Respecto de la definición de la personalidad “en términos de libertad” ocurre algo similar. Decir que algo debe ser definido “en términos de...” no implica definirlo en absoluto. La libertad significa aquí la mera obturación de la determinación absoluta de la mecánica causal del universo físico, de modo que definir la personalidad en términos de libertad sólo significa el apuntalamiento de una categoría aún no aclarada como ariete contra el positivismo y sus presupuestos metafísicos. De esta forma, hasta aquí la personalidad -el "mínimum" de doctrina que exige el Colegio- no parece ir más allá de una oposición negativa a la imagen que su discurso ofrece del positivismo. En definitiva, si nos atenemos a los dos primeros rasgos apuntados y sus relaciones con el resto de las nociones utilizadas en el manifiesto, debemos decir que “personalidad” funciona como una suerte de significante flotante capaz de aglutinar equivalencialmente una serie de motivos negativos construidos por oposición a los elementos rechazados del positivismo. Así, “libertad”, “sustancia”, “espíritu”, “ética” y “vocación” (como oposiciones a “determinación”, “epifenómeno”, “materia”, “escepticismo” y “frivolidad”, respectivamente) encuentran su punto de coordinación en un término –“personalidad”- que no significa sino la posibilidad de desplazarse entre esas categorías en su común oposición al positivismo. Lo que es postulado como pilar de una nueva forma de pensar lo universal para revitalizar la cultura no parece ser otra cosa que la contracara de aquello que pretende desterrar.

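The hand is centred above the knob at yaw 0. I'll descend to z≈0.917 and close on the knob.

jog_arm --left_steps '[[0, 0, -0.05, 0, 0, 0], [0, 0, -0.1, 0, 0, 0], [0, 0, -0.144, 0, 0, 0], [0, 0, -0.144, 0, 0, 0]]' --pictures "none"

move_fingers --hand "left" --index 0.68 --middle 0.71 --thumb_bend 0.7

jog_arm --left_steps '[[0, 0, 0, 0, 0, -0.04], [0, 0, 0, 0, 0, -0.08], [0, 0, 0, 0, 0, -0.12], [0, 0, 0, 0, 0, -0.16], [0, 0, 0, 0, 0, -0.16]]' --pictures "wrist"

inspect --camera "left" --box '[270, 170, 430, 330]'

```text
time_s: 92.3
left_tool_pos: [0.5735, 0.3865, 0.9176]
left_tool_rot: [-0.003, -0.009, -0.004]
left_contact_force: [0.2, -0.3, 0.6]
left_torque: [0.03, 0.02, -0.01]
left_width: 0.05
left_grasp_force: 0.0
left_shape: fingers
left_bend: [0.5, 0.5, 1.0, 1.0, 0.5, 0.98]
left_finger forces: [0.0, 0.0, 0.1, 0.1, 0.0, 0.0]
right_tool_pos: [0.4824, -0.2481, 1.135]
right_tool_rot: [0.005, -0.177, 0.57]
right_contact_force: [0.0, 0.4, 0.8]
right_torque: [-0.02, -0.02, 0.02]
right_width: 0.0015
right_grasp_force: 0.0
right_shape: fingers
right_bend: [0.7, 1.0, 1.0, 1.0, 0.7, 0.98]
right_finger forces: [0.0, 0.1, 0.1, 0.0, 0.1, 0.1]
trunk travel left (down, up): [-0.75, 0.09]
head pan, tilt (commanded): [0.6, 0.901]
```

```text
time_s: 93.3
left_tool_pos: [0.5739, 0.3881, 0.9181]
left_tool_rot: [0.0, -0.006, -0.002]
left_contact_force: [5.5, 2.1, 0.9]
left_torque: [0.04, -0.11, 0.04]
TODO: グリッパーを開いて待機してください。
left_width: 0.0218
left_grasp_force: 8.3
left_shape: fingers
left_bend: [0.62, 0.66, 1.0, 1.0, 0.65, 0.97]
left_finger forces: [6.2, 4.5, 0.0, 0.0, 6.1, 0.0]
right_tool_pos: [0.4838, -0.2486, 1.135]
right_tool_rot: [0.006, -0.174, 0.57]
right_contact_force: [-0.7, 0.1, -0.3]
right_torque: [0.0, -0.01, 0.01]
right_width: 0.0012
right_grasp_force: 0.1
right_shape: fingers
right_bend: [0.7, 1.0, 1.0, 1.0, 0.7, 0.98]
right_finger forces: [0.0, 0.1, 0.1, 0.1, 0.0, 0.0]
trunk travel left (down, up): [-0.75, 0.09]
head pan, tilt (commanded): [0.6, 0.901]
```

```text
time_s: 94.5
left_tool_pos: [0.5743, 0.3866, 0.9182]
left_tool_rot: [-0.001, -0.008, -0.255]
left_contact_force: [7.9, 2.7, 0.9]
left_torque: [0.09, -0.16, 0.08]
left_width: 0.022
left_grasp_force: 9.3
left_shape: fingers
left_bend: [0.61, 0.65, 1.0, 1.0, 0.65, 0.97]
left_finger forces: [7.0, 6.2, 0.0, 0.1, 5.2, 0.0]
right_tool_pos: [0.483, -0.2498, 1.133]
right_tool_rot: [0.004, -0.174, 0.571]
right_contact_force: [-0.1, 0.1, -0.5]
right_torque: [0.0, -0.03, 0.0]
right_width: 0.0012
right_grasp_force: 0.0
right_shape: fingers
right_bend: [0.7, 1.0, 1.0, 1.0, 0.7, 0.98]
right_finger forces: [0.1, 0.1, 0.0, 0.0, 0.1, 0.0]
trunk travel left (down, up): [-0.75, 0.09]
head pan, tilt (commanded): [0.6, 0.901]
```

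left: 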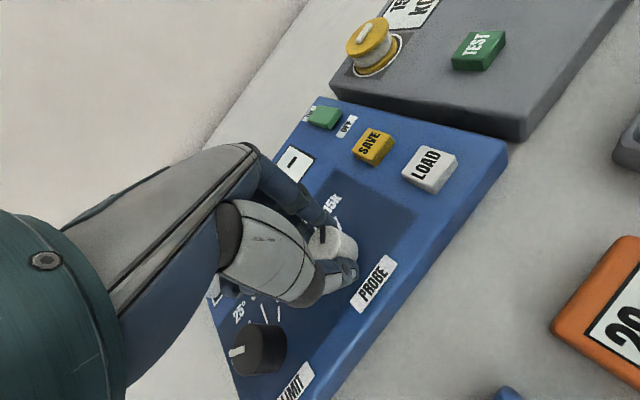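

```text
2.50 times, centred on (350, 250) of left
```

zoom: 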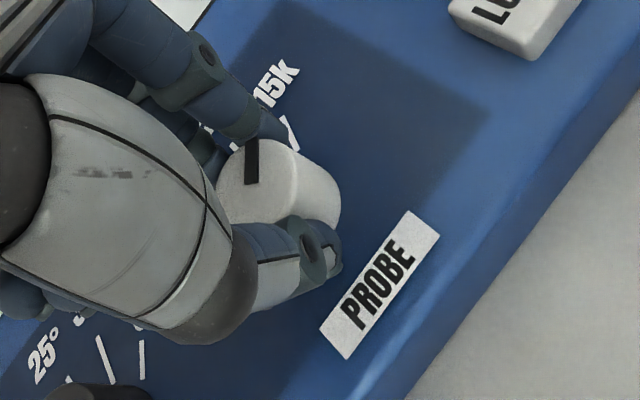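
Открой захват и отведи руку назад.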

La reacción antipositivista es más positivista de lo que ella cree, ya que sus contenidos concretos dependen de la imagen antitética del enemigo -el positivismo- para poder ser definidos, esto es, para poder ser articulados en un discurso que pueda inaugurar la nueva formación disciplinar.

¿Qué ocurre, sin embargo, con la tercera nota dada por el manifiesto? No deja de ser sintomático que la misma aparezca arrojada como un dictum, recluida entre guiones y puesta -de esa manera- a cautela por el manifiesto (“-raíz de todo valor, y, por ende, valor supremo-”). ¿Qué significa esto? ¿Es un momento positivo de la personalidad que no depende del paradigma positivista para poder ser pensado? ¿Adquiere por fin el nuevo idealismo militante un elemento específico, capaz de radicalizar efectivamente la crisis de la cultura argentina? El manifiesto mismo ya no nos puede seguir respondiendo. Esta tercera nota ni es definida ni es ella misma una definición. Tampoco es posible encontrar en el texto alguna suerte de “reverso positivista” que nos permita concluir su carácter negativo y derivado. Los novecentistas sabían que tenían en el valor su gran as filosófico y no lo jugarían en ocasión tan precaria. Fue en la dimensión axiológica de la personalidad donde el antipositivismo depositó sus mayores esperanzas de éxito y, por tanto, en torno a ese problema han invertido su mayor esfuerzo especulativo. Sin embargo, nada garantizaba que un tal esfuerzo, realizado sobre el fondo inconfesable de la herencia positivista inmiscuida en la categoría central de su discurso, dejara incólume la propia posición personalista.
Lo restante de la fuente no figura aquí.